Shane: The client can influence what comes first but the agency should control that. It requires a strong agenda and project plan at the launch meeting and a project manager that can guide the project properly to make sure design does not come first and potentially sidetrack things. Copy is needed upfront, design will come and the client needs to know that. Falling prey to the idea that the client needs to be wowed for the client to cooperate in the process does not make sense. They got wowed during the sales process. Now it is time to develop a sound project through the proper steps.
Mia: In a broad sense, yes. In my experience, a client’s opinion on design and project goals are useful to provide a jumping off point. But like Shane says, from there it’s our job to help refine these thoughts into a tangible, well thought out product. It’s also important to note that copy is just one aspect of client influence that goes into the design of the site. Over the course of our intake process, we meet and confer with clients frequently. We ask questions to help us determine the objectives of the client, the key characteristics of the client’s brand, critical features, and more. Knowing the copy isn’t a prerequisite for learning about any of these crucial aspects of design. Client influence comes from many different places, not just specific copy.
“So when the client says, ‘But what will it look like?’...”

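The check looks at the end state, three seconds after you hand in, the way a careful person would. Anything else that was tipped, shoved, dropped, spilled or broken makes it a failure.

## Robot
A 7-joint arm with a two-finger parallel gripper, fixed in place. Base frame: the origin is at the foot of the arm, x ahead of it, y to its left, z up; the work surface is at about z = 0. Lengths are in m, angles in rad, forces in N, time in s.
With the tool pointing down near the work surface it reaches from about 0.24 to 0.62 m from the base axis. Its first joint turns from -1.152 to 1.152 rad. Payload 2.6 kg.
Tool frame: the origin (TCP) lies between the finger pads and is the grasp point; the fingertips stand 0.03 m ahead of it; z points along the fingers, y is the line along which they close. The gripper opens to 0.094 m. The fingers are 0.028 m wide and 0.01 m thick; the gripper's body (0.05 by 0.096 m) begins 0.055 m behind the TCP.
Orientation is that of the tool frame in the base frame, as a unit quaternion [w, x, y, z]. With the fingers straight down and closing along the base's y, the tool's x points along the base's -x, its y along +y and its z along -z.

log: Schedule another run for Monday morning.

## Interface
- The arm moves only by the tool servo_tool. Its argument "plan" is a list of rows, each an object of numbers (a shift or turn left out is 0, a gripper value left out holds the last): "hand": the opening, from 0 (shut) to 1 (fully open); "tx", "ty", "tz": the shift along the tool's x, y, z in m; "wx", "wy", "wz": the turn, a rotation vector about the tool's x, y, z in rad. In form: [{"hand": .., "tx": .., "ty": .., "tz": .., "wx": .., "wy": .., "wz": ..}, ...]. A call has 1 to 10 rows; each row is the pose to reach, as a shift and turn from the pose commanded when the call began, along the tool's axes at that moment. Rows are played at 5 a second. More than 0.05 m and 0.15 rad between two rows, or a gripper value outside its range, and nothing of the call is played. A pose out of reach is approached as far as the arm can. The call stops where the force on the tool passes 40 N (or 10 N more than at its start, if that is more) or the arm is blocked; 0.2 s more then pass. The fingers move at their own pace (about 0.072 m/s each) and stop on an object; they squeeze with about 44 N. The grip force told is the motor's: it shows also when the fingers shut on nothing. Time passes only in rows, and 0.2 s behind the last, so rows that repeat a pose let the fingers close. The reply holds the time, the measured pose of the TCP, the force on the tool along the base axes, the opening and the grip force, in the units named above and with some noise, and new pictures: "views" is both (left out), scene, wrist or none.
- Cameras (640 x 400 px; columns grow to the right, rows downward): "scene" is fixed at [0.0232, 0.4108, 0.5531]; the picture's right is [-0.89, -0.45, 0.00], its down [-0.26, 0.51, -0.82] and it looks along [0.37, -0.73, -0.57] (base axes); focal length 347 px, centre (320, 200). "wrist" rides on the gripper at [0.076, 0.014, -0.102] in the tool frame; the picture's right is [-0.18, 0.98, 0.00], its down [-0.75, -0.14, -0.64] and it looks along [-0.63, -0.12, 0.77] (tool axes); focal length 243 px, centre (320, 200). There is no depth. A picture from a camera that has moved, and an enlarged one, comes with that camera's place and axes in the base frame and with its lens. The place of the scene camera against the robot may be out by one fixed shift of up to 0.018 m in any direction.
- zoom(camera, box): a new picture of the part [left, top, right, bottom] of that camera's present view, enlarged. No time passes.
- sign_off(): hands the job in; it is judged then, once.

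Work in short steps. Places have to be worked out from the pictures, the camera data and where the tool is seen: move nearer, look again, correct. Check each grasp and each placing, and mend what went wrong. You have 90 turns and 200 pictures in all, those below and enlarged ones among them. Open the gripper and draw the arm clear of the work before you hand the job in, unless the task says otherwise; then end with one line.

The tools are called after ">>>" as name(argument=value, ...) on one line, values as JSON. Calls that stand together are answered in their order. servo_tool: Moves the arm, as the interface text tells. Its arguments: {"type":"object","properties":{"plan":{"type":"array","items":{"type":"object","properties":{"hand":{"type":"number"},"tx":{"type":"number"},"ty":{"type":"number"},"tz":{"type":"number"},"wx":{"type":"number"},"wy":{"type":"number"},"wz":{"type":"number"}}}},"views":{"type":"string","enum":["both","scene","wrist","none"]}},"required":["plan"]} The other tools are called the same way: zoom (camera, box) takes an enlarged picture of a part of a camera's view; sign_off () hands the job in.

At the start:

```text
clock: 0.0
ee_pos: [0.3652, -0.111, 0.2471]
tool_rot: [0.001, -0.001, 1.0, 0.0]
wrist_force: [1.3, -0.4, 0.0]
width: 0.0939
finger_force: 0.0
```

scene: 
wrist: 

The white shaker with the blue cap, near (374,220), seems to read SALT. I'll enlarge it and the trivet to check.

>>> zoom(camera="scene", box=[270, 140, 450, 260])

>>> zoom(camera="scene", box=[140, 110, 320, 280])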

Shane: You tell them it will look awesome and then stick to your agenda and project plan! Design is not just a mock up it is an entire process that involves language, colours, brand identity, feeling, emotion, so making sure that you communicate to the client throughout the entire design process what it will look like.
Mia: Even in cases where a client has no specific copy off the bat, our design intake phase can help greatly to shape the site. Meaning, value, and structure can be communicated through a myriad of ways - not just through words. By gathering information in the intake phase, we can develop strategies and designs even without copy. Position, size, weight, contrast and colour can all work to shape what a site is saying, even if the words aren’t there yet. In our mockups, we often have varying lengths of text where relevant (for instance, in a list of blog posts) to account for a variety of text lengths and to show the client what the site will look like as copy is changed. We also use dummy text, which in conjunction with the semantic values imbued by the design can effectively communicate purpose and informational hierarchy.
“Overall, does your opinion disrupt the Flywheel Momentum Building Process?”
Shane: No, because the Momentum Building Process is not only about collecting information. It's about understanding the client and how to guide them through the process. It's also about our team owning the process and keeping the project humming along.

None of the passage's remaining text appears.